I have been pondering the vigorous responses to what I thought was a pretty benign and sort of old news post about how advanced practice nurses can deliver high quality protocol-driven diabetes care. I feel my job in this blog is to present data and to summarize how I think the data are to be applied to clinical practice. Occasionally I rant about the shortcomings of the health care systems around the world when it comes to chronic disease especially when applied to diabetes. And part of that rant is the payment systems that do not permit the rational building of multidisciplinary teams for the care of chronic diseases.
At the risk of stirring up a hornets’ nest, I will try to put some perspective on the issues raised both by the respondents to the post and the general issue of the role of advanced practice nurses within the health care system. Let me begin by pointing out that since barbers competed with surgeons, the borders of medical practice have been porous and physicians have always had competition: oral surgeons versus maxillary-facial surgeons, psychologists versus psychiatrists, and podiatrists versus orthopedic surgeons, to mention a few current ones. Even within the profession, there are strong feelings about who should be doing what: back surgery by neurosurgeons or orthopedic surgeons, percutaneous vascular interventions by radiologists or cardiologists, as examples.
So it is no surprise that the advent of advanced practice nurses has ignited controversy since its inception in 1965. Advanced practice nurses evolved because market forces could not provide primary care to underserved individuals especially inner city and rural areas. The vast majority of advanced practice nurses work in community health centers alongside primary care physicians. These centers deliver care to the underserved that the fee-for-service market has been unable to serve.
And the science is there. There are literally hundreds of articles that demonstrate advance practice nurses can deliver high-quality care especially in the primary care setting in conjunction with primary care physicians.
Nurse anesthetists evolved because there were not enough anesthesiologists willing to staff small rural hospitals. One post suggests that there are issues of competition and quality between nurse anesthetists and anesthesiologists. Regarding financial competition the median income of US anesthesiologists is over $335,000, that of nurse anesthetists less than $100,000 or about $28,000/year above the average outpatient nurse’s salary.

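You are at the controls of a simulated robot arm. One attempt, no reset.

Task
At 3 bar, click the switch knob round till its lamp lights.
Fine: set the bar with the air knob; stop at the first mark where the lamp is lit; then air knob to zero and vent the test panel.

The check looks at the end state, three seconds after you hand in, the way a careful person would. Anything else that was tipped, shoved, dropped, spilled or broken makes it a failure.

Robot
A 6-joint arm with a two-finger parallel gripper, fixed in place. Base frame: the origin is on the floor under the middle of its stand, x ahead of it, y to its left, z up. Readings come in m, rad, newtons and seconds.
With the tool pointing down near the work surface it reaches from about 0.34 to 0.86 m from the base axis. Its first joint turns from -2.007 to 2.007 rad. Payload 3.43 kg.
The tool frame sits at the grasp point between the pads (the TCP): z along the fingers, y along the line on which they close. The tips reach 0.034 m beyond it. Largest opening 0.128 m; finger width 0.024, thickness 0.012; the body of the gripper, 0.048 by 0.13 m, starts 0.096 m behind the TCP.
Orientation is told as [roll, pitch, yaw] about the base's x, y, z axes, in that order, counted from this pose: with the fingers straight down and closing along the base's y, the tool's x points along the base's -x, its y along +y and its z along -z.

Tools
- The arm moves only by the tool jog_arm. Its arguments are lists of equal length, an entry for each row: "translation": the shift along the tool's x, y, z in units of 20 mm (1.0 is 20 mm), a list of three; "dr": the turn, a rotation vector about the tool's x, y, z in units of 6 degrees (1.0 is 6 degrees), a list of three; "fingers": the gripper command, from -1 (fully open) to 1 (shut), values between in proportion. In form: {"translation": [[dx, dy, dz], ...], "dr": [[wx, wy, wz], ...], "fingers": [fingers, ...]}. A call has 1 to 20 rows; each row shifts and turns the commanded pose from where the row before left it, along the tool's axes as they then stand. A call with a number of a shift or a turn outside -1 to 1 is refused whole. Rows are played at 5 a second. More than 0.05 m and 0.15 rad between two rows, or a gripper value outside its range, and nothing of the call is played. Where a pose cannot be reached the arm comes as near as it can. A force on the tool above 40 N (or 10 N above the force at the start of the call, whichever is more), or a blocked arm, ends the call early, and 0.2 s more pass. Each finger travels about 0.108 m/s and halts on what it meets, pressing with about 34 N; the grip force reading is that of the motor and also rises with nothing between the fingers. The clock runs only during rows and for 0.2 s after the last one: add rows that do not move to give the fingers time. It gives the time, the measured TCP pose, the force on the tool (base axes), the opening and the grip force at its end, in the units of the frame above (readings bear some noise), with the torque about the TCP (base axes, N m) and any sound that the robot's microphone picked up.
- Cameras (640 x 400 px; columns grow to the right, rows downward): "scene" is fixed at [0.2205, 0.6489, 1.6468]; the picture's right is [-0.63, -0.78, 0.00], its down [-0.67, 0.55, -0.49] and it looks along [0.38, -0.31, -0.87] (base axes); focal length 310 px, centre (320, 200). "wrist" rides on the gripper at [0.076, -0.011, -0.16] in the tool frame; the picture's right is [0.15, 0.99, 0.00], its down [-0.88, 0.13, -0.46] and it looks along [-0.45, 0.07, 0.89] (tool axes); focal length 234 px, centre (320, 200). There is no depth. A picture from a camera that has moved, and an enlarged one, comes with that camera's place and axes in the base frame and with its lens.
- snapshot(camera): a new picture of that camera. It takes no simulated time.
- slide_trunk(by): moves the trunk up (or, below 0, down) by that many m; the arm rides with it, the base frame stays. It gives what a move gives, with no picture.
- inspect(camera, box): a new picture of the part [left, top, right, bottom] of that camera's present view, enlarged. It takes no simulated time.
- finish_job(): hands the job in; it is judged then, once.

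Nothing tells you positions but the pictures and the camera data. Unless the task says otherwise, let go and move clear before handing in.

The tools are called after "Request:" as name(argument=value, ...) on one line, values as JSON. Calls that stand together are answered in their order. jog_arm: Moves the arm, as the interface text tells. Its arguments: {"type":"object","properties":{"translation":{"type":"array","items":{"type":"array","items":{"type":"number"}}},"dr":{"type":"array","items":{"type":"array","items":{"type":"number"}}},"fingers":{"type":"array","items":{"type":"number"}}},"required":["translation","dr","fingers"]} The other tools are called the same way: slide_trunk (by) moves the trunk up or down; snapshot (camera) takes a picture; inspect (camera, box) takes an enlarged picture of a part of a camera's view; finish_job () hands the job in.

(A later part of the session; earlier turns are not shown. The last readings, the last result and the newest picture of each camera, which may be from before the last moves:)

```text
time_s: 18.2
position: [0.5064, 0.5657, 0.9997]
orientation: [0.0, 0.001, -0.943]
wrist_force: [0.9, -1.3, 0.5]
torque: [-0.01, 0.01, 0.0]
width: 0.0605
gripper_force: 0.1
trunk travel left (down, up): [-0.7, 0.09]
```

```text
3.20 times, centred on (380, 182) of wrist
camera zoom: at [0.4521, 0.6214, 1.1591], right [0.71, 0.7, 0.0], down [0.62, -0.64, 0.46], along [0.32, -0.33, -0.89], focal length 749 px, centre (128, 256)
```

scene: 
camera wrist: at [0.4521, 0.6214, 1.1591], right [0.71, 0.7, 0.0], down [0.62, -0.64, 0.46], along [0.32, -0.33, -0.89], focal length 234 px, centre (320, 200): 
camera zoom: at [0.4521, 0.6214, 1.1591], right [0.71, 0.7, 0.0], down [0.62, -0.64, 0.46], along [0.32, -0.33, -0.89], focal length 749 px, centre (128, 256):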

If one asserts that the quality of care delivered by nurse anesthetists is inferior to that delivered by anesthesiologists or is only equivalent when they are under physician supervision, then there is an obligation to present data to demonstrate that fact. I have no experience in this area, but I was unable to find data to support that contention. In fact, there are considerable data that support nurse anesthetists’ outcomes are not inferior to anesthesiologists’ under the circumstances that they practice in Please see the websites summarizing data listed below:
Nurse anesthetists’ outcomes
Nurse anesthetist salaries
Nurse anesthetist’s legal issues
A couple of posts suggested that the data on the effectiveness of advanced nurse practitioners could be biased because the journals that published the data or that the environment of their practices was limited. Here are two articles that seem, at least to me, objectify the data on the outcomes achieved by advanced practice nurses. One is from the nursing literature and one from the Agency for Health Care Research and Quality (“AHRQ”) within the US Department of Health and Human Services:
Systemic review of advanced practice nurse outcomes
Chapter reviewing advanced practice nurse articles for AHRQ
There is no question that the complex nature of modern medical practice requires a mixture of talents and training. Not my favorite President, Ronald Regan, had on his desk a sign that said: “It is amazing what you can accomplish when you do not care who gets the credit.” About sixty per cent of primary care practices involve chronic diseases that are excellent candidates for protocol-driven care. This leaves the physician to supervise those patients that require his or her special training and skills.
Patients are increasingly being called upon to be active in self-care from diabetes or blood pressure monitoring to measuring their INRs at home. Self-care involves time, talents and skills that are more generally found on the nursing side of medical care rather than the physicians’ side. All in all well-coordinated teams of varying configurations will deliver the best primary care.